READING TEXT.

松岡圭祐『マジシャン 完全版』角川文庫/読書感想

そうですね。

面白いと思います。

でも、この作品の惜しいところは、マジックを利用したトリックの面白さと化かしあいのエンターテイメントだけで成り立っていて、作中でちらほら言及されている「マジックに騙されることのおもしろさとは何か」ということへの回答が弱い、ということだろうと思う。

多分、「技量とそのための努力と意志を賞賛する」というところなのだろうけれど、それは沙希のステージの中で示されるべきものが一度はマスコミへの売名的位置づけが強かった点で、二度目は殺人未遂という点で弱まっている、と思う。

何より、真犯人もなぁ。

詐欺以外の殺人が弱いんだよな。

殺すんならスケープゴートのアリバイくらい確認しておけと。

GIVEN INFORMATION.
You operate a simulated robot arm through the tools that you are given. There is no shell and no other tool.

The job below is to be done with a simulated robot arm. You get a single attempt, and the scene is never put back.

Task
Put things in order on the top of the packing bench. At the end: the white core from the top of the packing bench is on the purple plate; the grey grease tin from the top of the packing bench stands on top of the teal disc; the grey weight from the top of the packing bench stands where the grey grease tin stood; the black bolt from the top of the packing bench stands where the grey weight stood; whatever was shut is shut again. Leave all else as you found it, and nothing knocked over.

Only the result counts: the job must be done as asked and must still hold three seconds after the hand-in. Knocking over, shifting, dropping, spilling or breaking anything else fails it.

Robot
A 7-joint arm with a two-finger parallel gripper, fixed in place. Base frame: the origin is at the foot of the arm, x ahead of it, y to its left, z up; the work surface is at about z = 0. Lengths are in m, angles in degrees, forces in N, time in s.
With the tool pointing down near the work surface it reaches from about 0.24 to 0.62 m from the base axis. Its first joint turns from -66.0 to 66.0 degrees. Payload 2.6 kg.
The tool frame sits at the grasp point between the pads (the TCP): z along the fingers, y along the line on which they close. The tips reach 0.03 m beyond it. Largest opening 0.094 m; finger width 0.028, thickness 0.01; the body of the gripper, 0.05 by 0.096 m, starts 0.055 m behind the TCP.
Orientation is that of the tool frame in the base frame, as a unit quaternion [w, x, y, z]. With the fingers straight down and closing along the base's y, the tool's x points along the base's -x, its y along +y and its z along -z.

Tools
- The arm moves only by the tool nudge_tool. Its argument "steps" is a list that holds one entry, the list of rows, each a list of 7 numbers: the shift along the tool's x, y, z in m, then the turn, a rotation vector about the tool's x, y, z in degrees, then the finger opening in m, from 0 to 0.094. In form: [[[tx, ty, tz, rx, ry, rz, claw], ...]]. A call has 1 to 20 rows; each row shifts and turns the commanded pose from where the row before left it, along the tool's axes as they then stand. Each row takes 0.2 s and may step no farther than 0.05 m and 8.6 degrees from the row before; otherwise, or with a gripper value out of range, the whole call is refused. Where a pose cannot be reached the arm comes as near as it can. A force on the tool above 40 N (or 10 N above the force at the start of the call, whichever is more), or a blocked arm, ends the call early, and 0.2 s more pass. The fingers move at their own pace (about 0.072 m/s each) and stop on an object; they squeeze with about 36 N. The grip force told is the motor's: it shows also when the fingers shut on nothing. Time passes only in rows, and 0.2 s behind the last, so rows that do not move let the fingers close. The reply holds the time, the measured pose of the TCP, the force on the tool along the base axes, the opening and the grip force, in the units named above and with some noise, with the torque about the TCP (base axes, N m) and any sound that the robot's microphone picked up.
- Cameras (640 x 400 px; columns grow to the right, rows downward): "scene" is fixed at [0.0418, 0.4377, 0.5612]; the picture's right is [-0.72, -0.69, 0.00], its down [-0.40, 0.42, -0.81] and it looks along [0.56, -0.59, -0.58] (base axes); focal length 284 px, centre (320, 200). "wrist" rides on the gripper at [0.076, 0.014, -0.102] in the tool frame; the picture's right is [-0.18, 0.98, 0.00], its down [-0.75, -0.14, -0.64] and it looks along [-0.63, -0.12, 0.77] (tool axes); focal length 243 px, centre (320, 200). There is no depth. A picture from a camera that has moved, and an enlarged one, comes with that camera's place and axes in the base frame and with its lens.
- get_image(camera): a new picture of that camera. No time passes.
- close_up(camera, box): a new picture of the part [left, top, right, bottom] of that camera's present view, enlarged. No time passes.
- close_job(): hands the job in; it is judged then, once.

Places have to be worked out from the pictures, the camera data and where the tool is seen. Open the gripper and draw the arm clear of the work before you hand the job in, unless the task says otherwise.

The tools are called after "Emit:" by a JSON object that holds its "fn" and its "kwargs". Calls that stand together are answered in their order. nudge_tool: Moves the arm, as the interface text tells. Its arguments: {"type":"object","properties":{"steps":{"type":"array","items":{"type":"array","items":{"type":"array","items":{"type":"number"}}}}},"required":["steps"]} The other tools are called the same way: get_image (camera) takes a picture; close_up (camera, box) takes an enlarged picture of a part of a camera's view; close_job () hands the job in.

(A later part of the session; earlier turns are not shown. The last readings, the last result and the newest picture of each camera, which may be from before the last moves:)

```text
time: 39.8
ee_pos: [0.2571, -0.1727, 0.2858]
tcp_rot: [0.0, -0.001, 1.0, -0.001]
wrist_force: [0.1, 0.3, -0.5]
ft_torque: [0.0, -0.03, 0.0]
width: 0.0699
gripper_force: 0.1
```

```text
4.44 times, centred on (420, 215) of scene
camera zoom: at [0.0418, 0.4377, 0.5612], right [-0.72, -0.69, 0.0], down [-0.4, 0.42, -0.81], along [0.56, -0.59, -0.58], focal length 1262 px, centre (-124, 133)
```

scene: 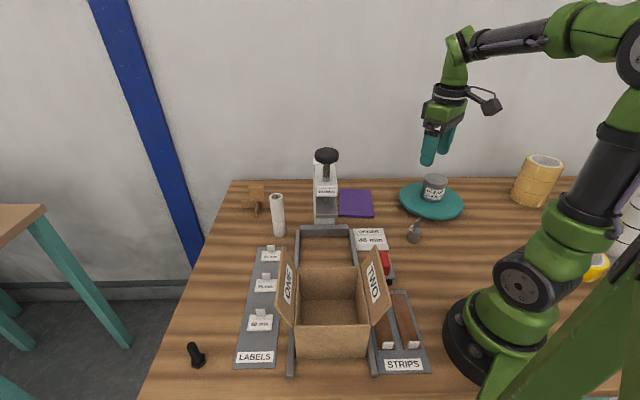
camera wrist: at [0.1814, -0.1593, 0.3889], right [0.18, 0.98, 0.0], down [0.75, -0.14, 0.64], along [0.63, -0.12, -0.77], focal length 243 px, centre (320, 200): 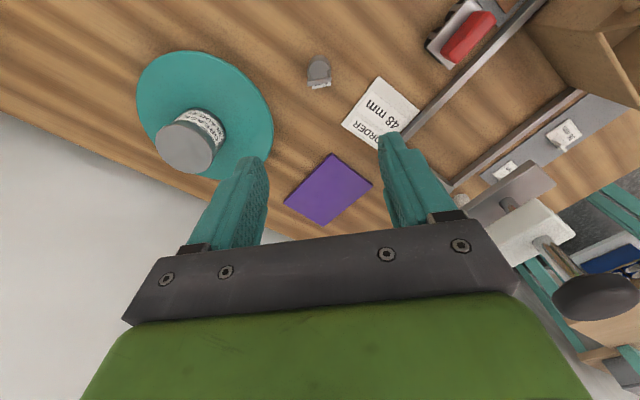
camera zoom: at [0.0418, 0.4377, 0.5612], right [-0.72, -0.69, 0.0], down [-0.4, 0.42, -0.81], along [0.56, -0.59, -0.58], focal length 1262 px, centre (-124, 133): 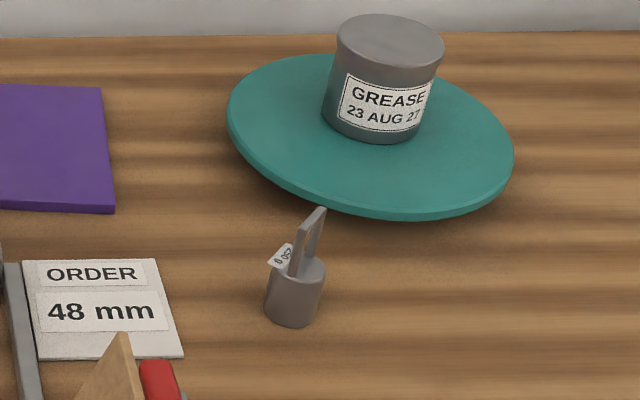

EXERCISE REQUIREMENTS.
- 1) Provide the original wording of the reading text from "松岡圭祐『マジシャン 完全版』角川文庫/読書感想" as far as "何より、真犯人もなぁ。".
- 2) I need the reading text continued from the place where it stops.

ANSWERS IN ORDER.
- 1)
松岡圭祐『マジシャン 完全版』角川文庫/読書感想

そうですね。

面白いと思います。

でも、この作品の惜しいところは、マジックを利用したトリックの面白さと化かしあいのエンターテイメントだけで成り立っていて、作中でちらほら言及されている「マジックに騙されることのおもしろさとは何か」ということへの回答が弱い、ということだろうと思う。

多分、「技量とそのための努力と意志を賞賛する」というところなのだろうけれど、それは沙希のステージの中で示されるべきものが一度はマスコミへの売名的位置づけが強かった点で、二度目は殺人未遂という点で弱まっている、と思う。

何より、真犯人もなぁ。

- 2)
そっちにマジック使う……ってのは、まあ、他のミステリでさんざんっぱらやってるとはいえ、うーん。

個人的には、舛城刑事が沙希を呼び捨てにするのがすごい気になる。ちゃん付けして怒られるのなら分かるが、その辺の呼び名というか、人間的な心の機微への配慮というのが松岡氏の作品には欠けている気がする。

恋愛要素とか親子愛、友情、その他ね。

人間味に欠けるんだよな。作品が理屈っぽい。情も理に整えられてしまっていて平板。

そこが退屈かな。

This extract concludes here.